The day after Arizona Gov. Fife Symington resigned from office as a result of his felony conviction, a Nevada state agency chief told me, “That’s two Arizona governors who believe government should operate like a business who have been forced to resign in ten years.”
The linkage was interesting, and deliberate – this Nevada official believes those who preach running government like business do not understand how the dynamics of government differ from those of business. And he thinks that sooner or later those who try to implement such a philosophy will fail and government’s mission will suffer. The issue can be neatly illustrated by the experiences of three Nevada governors – Robert List, Richard Bryan, and Robert Miller.
In 1981 List successfully proposed the famed “tax shift” – moving Nevada from principal reliance on property taxes to sales taxes. The problem was that the shift was scarcely enacted by the Nevada Legislature when the 1981 recession was underway. Nevada, whose leaders had always regarded the state’s gambling economy as “recession proof,” quickly learned it was no such thing. Sales taxes are far more uncertain in hard times, so List had effectively sent the state into the teeth of a major recession in a far more vulnerable position.
Within months of the enactment of the tax shift, the governor found himself forced to cut public services once, twice, then a third time to keep the budget in balance as revenues plunged ever lower. By the time the third phase of cuts had come around, List had refined a sales pitch to make the cuts in services more acceptable to the public. “When businesses must tighten their belts,” he said, “government should do the same.”
It was an easily explained argument, and it fit List’s overall Republican philosophy of government. But his opponent in the next election, Democrat Richard Bryan, considered it nonsense. And after Bryan used the state budget crisis to portray List as incompetent and defeat him, the new governor spelled out exactly why he disagreed with the argument. In his first message to the legislature after being sworn in, Bryan outlined his philosophy:
“Another observation goes to the fundamentals of government. We have heard that in hard times, business tightens its belt. Government, we are told, should do the same. It is an appealing argument, and indeed when times are tough, government should cut expenses. Government cannot, however, avoid its responsibilities. When times are tough, business loses customers. When times are hard, government gains customers, and they are customers who cannot take their business elsewhere!” Hard times, Bryan said, drove up mental health problems, child abuse, alcohol treatment, prison populations, medical aid to the indigent. “When times are tough, government is more in the grip of uncontrollable expenses than is the private sector.”
Flash forward a decade. During the 1992 recession, Gov. Miller, a Democrat, found himself in a role very similar to that of List, of having to slash services to keep the state budget in balance. In two televised statewide addresses that year, he described how state agency budgets were being cut. And as Miller looked for ways to sell the pain of service cuts to the public, there was an interesting twist: Miller the Democrat seized on the rationale of List the Republican, rather than espousing the view of Bryan the fellow Democrat. When families and businesses must cut their budgets, Miller said, so should government.

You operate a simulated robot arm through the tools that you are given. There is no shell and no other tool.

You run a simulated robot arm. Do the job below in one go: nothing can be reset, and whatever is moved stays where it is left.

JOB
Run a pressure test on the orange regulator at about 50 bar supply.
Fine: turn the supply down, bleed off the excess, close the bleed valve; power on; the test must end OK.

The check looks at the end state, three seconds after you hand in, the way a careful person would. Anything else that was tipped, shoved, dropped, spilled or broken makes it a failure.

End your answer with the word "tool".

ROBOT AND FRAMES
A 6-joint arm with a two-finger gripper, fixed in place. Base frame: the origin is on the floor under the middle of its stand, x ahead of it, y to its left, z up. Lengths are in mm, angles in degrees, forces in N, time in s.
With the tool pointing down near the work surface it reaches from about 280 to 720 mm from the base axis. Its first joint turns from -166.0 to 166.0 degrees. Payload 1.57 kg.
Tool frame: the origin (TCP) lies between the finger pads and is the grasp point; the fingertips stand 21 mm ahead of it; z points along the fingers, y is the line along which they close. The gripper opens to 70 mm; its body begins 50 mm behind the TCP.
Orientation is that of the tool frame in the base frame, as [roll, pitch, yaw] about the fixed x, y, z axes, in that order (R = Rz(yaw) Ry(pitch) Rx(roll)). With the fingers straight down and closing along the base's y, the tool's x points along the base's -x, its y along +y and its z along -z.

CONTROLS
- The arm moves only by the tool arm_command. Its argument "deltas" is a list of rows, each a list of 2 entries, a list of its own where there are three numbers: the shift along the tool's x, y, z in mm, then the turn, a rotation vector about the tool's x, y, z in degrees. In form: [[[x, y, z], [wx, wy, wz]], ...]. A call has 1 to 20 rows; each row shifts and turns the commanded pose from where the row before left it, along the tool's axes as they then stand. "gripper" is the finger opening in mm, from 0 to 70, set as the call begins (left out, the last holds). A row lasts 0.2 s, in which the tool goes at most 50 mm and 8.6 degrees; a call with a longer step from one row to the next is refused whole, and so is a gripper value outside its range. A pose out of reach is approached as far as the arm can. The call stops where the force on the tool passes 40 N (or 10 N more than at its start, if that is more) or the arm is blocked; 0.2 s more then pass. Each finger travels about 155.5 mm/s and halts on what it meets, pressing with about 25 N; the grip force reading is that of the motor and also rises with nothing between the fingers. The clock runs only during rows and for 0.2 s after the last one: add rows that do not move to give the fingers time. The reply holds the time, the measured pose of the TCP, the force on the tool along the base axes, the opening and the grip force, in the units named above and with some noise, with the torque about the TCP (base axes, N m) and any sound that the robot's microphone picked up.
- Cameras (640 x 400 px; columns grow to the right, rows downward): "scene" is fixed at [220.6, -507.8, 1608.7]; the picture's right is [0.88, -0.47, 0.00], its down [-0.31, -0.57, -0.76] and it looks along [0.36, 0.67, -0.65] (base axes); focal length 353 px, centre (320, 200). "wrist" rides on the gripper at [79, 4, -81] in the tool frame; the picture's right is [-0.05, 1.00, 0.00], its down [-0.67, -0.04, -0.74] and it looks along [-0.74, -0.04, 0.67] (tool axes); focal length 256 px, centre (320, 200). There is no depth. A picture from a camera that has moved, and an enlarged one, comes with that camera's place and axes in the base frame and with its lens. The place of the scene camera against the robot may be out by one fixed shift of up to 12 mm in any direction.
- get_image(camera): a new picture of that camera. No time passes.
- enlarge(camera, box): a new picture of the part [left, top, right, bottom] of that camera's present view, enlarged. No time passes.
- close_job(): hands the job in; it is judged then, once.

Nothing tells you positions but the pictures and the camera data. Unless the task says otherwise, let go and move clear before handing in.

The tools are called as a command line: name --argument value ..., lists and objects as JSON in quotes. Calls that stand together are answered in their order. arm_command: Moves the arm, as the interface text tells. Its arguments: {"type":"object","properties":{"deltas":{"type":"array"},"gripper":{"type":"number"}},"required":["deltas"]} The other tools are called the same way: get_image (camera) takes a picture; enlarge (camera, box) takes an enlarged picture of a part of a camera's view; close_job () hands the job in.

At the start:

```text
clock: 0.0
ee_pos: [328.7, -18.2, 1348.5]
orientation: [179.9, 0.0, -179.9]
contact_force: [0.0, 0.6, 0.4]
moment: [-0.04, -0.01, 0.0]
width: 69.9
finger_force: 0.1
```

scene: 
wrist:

Miller did not suffer politically from the effects of the recession as did List. Part of the reason may be that Miller had more time left in his term of office after the recession ended to recover politically from the hard choices he’d had to impose. Another reason may be that the public may be more receptive to budget slashing arguments when they come from a Democrat, in the same way that a tax increase from a Republican can be more palatable. As Mr. Spock put it, only Nixon could go to China.
Dennis Myers is an award-winning journalist who has reported on Nevada’s capital, government and politics for several decades. He has also served as Nevada’s chief deputy secretary of state.